Утром я обошла все местечко Бриньоль, где мы ночевали, — и это было как новый выпуск авантюрной «Кровавой таверны»: невыразимо нищий, облупленный городишко, с домами до такой степени облезлыми, что они стали похожи на лохмотья, которые чья-то метла намела в кучу. Из голых темных недр этих домов выползло утром множество худых, как скелеты, кошек, рассевшихся буквально повсюду — на крышах, карнизах, заборах. Такие же худые женщины выносили на улицу тазики, стирали белье, переговаривались, переругивались и тут же развешивали стираное.

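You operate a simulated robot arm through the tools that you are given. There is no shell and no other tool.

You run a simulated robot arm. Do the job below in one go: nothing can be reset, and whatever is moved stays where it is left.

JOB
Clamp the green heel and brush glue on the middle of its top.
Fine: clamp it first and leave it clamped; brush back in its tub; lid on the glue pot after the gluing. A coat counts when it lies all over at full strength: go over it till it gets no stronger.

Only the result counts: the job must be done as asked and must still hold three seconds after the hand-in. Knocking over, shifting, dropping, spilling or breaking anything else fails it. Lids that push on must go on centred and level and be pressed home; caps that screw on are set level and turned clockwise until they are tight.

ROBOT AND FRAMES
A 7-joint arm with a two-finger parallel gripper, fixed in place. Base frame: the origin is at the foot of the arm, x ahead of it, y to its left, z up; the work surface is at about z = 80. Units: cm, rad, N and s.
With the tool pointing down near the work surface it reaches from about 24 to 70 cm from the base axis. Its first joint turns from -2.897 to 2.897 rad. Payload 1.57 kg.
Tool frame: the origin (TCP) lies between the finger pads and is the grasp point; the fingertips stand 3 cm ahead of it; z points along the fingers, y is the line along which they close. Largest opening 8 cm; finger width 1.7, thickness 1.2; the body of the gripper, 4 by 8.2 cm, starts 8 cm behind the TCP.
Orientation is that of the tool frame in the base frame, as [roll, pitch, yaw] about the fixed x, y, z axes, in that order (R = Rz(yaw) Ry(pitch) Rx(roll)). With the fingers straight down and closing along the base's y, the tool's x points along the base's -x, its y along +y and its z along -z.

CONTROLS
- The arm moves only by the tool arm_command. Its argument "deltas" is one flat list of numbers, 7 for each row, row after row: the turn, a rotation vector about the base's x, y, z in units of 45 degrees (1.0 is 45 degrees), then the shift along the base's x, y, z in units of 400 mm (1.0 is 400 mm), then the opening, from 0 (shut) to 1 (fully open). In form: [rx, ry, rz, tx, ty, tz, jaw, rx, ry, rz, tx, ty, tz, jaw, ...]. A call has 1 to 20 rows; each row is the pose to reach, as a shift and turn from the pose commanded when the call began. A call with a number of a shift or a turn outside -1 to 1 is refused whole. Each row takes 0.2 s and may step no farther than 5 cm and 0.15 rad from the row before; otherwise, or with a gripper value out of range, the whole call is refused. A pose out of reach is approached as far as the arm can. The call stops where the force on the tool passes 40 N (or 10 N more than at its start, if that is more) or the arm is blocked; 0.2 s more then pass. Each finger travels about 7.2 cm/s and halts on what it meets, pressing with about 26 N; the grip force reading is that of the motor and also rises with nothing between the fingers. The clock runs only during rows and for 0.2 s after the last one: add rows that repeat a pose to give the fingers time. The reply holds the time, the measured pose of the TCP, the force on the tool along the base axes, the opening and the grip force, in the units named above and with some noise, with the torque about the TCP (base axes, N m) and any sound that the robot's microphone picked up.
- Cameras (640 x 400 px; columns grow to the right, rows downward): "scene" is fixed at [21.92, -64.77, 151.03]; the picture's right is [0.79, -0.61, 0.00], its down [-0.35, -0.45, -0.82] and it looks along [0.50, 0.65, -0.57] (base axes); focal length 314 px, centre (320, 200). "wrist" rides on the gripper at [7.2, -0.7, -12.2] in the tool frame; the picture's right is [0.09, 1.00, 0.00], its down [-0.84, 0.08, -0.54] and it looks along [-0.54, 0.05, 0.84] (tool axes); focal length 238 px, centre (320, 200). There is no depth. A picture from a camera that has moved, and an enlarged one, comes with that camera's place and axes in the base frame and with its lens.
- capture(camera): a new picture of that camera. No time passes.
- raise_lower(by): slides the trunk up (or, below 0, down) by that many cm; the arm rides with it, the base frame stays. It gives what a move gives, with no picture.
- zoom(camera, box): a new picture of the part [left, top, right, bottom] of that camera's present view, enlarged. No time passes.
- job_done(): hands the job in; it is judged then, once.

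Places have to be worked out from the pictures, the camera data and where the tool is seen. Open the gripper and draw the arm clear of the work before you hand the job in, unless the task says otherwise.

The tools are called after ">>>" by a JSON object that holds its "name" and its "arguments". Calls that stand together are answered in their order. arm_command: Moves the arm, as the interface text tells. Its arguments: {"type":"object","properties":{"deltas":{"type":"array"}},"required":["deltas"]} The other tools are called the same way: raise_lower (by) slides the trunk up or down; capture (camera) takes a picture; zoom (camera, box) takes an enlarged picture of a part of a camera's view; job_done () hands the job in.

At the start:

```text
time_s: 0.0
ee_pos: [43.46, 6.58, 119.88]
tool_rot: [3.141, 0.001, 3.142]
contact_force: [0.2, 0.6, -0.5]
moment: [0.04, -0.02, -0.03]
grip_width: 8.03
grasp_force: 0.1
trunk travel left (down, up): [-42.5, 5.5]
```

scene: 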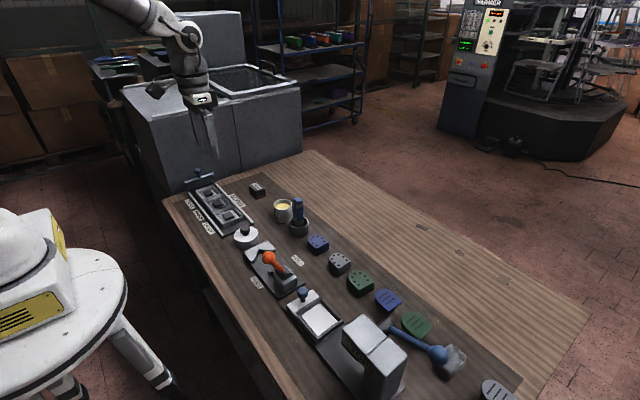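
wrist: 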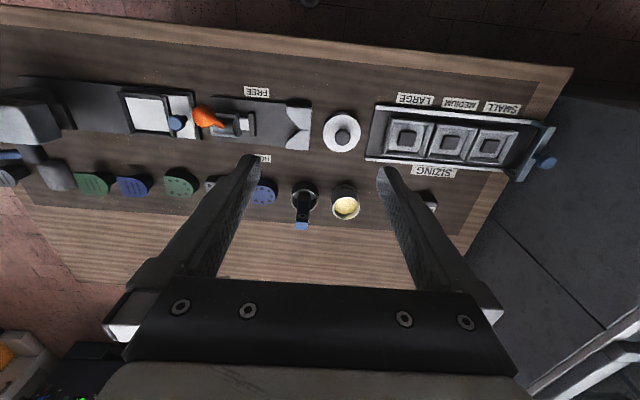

Этот странный задрипанный городишко был когда-то резиденцией графов Прованских. Обойдя его, я увидела памятник «Героям войны 1914–1918 гг.». И еще один бюст на цоколе — «Трагическому поэту, постоянному секретарю Французской академии, обновившему творения трубадуров», Франсуа-Мари Рэйнуару, под которым впервые в Провансе я прочитала звучные строки поэта Мистраля на провансальском языке. Этот язык так наполнен отголосками колоколов в ясном летнем воздухе, так звучен, так щедро извлекает музыку из ударных «а» и «о», что мне хочется привести тут для читателя две строки Мистраля:

A quel omo de março.
A quen grand provençau.

Мне кажется, они понятны, как понятен уху эсперанто. И чем дальше мы потом ехали, тем чаще звучала нам провансальская поэзия Мистраля, на досках, вывесках, стонах, — вплоть до величавых стен Нотр-Дам-де-ля-Гард, самой верхней точки над Марселем.

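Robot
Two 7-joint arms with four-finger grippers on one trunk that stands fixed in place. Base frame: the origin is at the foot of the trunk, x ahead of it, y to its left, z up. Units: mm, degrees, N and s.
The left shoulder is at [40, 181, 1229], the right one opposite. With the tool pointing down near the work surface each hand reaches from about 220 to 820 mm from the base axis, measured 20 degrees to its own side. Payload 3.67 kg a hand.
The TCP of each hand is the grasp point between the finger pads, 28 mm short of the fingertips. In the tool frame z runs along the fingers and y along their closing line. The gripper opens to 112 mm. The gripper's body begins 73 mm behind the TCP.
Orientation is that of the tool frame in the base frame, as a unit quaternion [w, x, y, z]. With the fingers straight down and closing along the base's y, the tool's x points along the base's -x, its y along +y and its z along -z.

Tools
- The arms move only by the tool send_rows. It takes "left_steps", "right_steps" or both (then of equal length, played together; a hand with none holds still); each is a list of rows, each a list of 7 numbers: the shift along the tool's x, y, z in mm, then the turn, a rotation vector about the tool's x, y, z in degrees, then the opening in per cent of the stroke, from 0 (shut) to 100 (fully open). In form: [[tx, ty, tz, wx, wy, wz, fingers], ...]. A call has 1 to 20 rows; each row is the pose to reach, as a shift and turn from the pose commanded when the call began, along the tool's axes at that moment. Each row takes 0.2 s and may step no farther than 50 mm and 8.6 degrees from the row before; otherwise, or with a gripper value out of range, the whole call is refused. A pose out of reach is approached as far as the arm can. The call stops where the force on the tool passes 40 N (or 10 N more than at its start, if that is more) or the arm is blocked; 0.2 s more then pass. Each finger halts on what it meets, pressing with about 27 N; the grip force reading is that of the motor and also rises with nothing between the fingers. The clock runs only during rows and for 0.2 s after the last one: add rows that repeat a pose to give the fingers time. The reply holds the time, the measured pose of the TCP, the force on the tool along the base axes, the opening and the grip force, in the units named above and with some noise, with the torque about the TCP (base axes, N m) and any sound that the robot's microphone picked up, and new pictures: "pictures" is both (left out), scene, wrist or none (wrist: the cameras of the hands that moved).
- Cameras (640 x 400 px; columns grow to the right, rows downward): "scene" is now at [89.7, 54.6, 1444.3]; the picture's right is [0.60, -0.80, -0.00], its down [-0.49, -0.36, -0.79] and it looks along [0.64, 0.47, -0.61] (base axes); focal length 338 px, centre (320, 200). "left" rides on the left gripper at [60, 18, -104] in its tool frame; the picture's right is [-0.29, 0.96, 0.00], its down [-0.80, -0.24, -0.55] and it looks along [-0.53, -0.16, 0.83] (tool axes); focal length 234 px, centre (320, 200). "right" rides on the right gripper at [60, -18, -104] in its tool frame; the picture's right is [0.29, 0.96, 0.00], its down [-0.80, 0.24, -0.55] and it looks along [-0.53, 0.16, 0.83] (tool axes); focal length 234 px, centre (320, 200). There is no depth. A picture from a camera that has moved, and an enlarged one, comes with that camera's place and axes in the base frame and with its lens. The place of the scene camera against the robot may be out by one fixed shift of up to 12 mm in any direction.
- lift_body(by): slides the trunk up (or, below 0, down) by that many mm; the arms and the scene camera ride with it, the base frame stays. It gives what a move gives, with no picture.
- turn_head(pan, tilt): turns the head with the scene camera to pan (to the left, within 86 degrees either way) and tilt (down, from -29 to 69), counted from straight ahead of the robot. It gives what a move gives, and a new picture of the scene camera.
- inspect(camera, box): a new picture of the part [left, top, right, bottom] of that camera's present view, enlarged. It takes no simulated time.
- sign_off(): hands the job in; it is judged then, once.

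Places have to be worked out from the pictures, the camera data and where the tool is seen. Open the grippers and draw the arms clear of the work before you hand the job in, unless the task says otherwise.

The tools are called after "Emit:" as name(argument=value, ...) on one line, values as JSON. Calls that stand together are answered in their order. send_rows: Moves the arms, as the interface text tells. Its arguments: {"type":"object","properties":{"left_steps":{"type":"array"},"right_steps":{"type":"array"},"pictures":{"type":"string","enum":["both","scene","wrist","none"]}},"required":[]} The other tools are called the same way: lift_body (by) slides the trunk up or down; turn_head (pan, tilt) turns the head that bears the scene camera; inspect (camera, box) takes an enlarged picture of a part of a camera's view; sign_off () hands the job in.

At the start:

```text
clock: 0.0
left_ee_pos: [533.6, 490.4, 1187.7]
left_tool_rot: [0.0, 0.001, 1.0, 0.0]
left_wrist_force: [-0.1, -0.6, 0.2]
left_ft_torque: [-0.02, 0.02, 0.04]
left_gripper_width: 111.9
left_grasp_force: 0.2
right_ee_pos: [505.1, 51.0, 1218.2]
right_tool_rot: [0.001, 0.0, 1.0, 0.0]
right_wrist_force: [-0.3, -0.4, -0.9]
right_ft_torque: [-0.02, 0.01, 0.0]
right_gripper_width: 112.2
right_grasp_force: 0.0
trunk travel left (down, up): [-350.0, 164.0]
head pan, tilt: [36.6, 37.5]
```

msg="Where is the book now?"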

Все в Провансе было ново для нас. Департамент Вар, где находилась наша ночевка, видимо, очень беден, а вокруг лежат богатства: крупные заложи боксита, залежи мрамора, леса оливы, с их прованским маслом, — благодатное южное тепло. Вместо закрывающихся дверей вход в лавки, в дома завешен длинными нитями бус, похожими на дамские ожерелья из круглых камушков. Вы раздвигаете эти длинные нити, входя в помещение, и бусы издают рассыпчатое позвякиванье — провансальская музыка дверей. Обычаи народов, как Библия говорит, неисповедимы. Откуда и почему эти звонящие и побрякивающие бусы вместо входных дверей Прованса?

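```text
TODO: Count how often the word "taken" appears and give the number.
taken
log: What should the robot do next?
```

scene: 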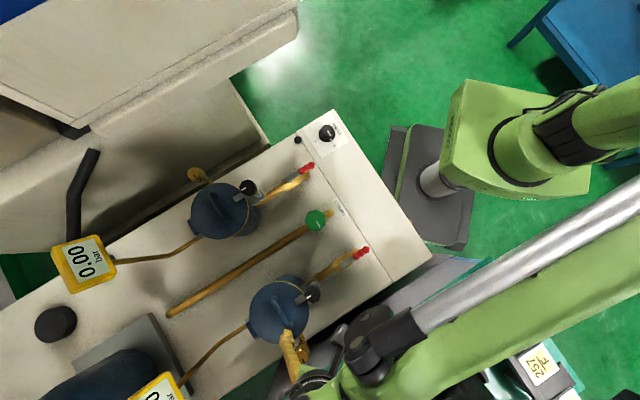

До самого Марселя преследовал нас жалкий, облупленный вид провансальских городков. Потом мы вдруг поняли. Мы вспомнили летнюю жару наших собственных городов, густой запах краски, деревянные леса вокруг домов с разгуливающими по доскам малярами. Нам, живущим в этих домах, до них дела не было; мы их с грехом пополам терпели, мы даже отругивались, когда краска вдруг капала нам на платье или ночью пахло ею в открытое окно. Но подумайте: ведь это город заботился о внешнем виде вашего дома, красил его, чистил, строил, — а кто будет возобновлять штукатурку на облупленных домах Прованса? Кто будет заново окрашивать их, приводить в порядок? Собственники? Вот то-то и оно. Бесконечно сравнивая, соображая, восхищаясь чужим, мы вдруг ярко, до нежности, вспоминали свое, — и на душе сразу становилось тепло и немножко стыдно.